> **Problems to solve**
1. Give the text segment once more, exactly.
2. Starting at the line that contains "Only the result", reproduce each line exactly up to and including the line that contains "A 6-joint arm". Reproduce nothing else.

> **Text segment**
Riding and Crashing A Motorbike In Sri Lanka

We love riding motorbikes around to explore our destinations. They are convenient and really let you experience travel within a country in a way that you lose in the back seat of a taxi or car. They’re also quite dangerous. We knew this but it really hit home after crashing a motorbike in Sri Lanka, which we also consider the most dangerous place to ride a motorbike – of the places we’ve done it. Still, it could happen anywhere.

Riding and Crashing A Motorbike In Sri Lanka

Our Motorbike

Motorbiking in Sri Lanka offered a vastly different experience from Vietnam and Indonesia. During our stay, we rode the bike twice, and I rode with our host for two quick errands on other occasions. Our longest ride was to Yala National Park and our second ride to Galle Fort was on the shorter side. Driving in Sri Lanka is not for the faint-hearted and carries a significant amount of risk so you should carefully consider whether you actually want to do so or not. Overall, we do not recommend it. 

Traffic in Colombo

The Traffic Is Worse Than Vietnam

Although not as crowded as Vietnam’s streets, the road traffic actually feels a lot more dangerous once you’re out in it. You’re sharing the road with numerous tuk-tuks, trucks, cars, other bikes, and worst of all buses – there are also frequently animals on the road. The buses are a nightmare; we have witnessed them nearly hit pedestrians, animals, and other vehicles numerous times. They drive very fast and do not acknowledge lanes even as suggestions. Buses will drive around other cars, and on the wrong side of the road even in very heavy traffic – often pushing other drivers off the road.

> **Source excerpt**

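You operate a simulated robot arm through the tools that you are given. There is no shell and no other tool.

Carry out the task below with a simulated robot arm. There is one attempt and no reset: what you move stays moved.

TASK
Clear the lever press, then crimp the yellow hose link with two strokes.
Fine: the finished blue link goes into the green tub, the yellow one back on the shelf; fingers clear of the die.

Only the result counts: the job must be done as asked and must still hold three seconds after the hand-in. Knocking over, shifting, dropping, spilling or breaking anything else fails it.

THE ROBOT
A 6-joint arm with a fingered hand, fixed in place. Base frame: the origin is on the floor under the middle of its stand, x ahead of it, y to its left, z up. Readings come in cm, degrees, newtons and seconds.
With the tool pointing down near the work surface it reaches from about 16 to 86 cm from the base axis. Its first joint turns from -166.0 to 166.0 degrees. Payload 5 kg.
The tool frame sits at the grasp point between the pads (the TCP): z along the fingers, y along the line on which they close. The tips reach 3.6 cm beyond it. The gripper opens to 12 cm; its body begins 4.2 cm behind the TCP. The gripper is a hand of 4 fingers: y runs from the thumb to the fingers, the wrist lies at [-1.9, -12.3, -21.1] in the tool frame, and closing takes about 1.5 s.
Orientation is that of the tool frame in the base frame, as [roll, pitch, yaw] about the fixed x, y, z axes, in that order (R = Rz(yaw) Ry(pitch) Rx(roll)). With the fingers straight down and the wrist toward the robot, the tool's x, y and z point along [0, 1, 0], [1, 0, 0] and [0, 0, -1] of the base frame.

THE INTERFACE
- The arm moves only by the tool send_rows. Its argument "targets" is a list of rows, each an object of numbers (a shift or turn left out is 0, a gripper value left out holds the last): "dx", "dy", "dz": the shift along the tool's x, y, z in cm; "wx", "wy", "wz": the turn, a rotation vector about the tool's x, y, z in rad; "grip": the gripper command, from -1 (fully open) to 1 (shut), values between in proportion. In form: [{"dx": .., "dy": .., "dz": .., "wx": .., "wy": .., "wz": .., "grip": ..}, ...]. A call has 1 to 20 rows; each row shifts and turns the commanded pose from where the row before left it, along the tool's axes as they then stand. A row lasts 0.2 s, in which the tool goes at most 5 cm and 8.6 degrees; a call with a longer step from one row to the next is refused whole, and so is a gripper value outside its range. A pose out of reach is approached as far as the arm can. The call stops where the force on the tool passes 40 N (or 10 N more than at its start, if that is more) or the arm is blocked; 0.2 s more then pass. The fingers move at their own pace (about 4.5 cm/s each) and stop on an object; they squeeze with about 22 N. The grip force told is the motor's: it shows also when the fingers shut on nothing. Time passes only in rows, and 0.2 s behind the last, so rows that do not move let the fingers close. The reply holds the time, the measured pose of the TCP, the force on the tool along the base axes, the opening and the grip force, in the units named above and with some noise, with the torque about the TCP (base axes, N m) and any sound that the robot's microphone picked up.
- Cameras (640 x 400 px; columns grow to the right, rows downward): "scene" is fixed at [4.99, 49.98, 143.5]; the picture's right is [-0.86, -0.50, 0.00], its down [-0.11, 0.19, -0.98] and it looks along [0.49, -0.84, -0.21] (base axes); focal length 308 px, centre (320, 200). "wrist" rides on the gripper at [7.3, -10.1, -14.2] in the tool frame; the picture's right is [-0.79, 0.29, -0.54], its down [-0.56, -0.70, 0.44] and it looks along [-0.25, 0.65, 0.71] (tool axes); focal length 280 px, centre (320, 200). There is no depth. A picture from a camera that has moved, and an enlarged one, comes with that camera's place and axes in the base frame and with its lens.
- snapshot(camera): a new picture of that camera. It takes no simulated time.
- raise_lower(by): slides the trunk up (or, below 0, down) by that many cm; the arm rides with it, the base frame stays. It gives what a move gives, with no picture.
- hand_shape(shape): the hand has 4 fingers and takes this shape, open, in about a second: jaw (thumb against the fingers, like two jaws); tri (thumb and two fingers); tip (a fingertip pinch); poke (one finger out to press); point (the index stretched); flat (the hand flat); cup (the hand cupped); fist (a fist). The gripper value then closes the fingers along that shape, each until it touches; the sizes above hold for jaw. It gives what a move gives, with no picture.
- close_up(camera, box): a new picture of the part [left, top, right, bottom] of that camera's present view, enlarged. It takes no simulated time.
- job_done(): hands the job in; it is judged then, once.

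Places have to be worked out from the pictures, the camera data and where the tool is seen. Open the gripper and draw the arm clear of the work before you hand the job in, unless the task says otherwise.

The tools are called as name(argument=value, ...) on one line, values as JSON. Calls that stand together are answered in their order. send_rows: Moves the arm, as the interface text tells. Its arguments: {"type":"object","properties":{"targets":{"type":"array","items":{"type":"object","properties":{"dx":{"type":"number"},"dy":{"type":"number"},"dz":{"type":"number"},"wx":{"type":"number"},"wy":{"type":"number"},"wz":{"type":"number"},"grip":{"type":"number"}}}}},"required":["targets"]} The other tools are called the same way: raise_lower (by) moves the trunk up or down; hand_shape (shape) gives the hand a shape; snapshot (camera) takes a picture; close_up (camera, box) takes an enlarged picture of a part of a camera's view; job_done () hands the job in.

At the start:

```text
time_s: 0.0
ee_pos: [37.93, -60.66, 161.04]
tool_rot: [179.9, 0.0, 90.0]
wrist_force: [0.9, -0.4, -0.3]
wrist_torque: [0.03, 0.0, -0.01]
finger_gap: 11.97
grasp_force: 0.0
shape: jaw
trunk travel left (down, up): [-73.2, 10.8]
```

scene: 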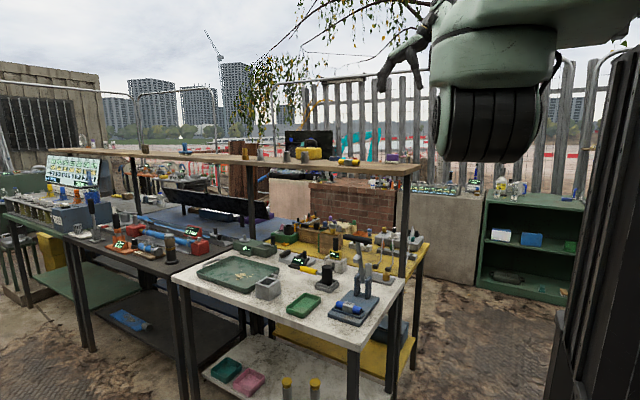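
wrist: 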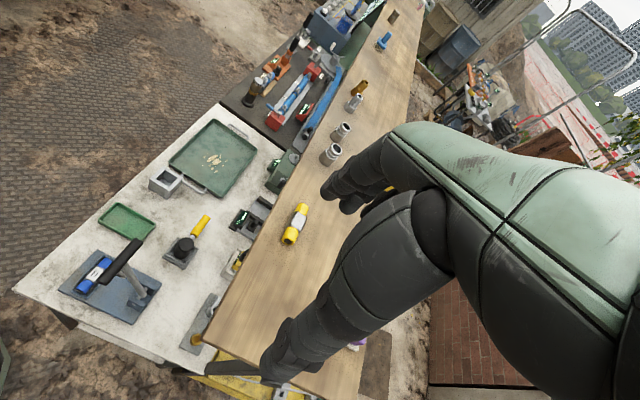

> **Exercise solutions**
1.
Riding and Crashing A Motorbike In Sri Lanka

We love riding motorbikes around to explore our destinations. They are convenient and really let you experience travel within a country in a way that you lose in the back seat of a taxi or car. They’re also quite dangerous. We knew this but it really hit home after crashing a motorbike in Sri Lanka, which we also consider the most dangerous place to ride a motorbike – of the places we’ve done it. Still, it could happen anywhere.

Riding and Crashing A Motorbike In Sri Lanka

Our Motorbike

Motorbiking in Sri Lanka offered a vastly different experience from Vietnam and Indonesia. During our stay, we rode the bike twice, and I rode with our host for two quick errands on other occasions. Our longest ride was to Yala National Park and our second ride to Galle Fort was on the shorter side. Driving in Sri Lanka is not for the faint-hearted and carries a significant amount of risk so you should carefully consider whether you actually want to do so or not. Overall, we do not recommend it. 

Traffic in Colombo

The Traffic Is Worse Than Vietnam

Although not as crowded as Vietnam’s streets, the road traffic actually feels a lot more dangerous once you’re out in it. You’re sharing the road with numerous tuk-tuks, trucks, cars, other bikes, and worst of all buses – there are also frequently animals on the road. The buses are a nightmare; we have witnessed them nearly hit pedestrians, animals, and other vehicles numerous times. They drive very fast and do not acknowledge lanes even as suggestions. Buses will drive around other cars, and on the wrong side of the road even in very heavy traffic – often pushing other drivers off the road.

2.
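Only the result counts: the job must be done as asked and must still hold three seconds after the hand-in. Knocking over, shifting, dropping, spilling or breaking anything else fails it.

THE ROBOT
A 6-joint arm with a fingered hand, fixed in place. Base frame: the origin is on the floor under the middle of its stand, x ahead of it, y to its left, z up. Readings come in cm, degrees, newtons and seconds.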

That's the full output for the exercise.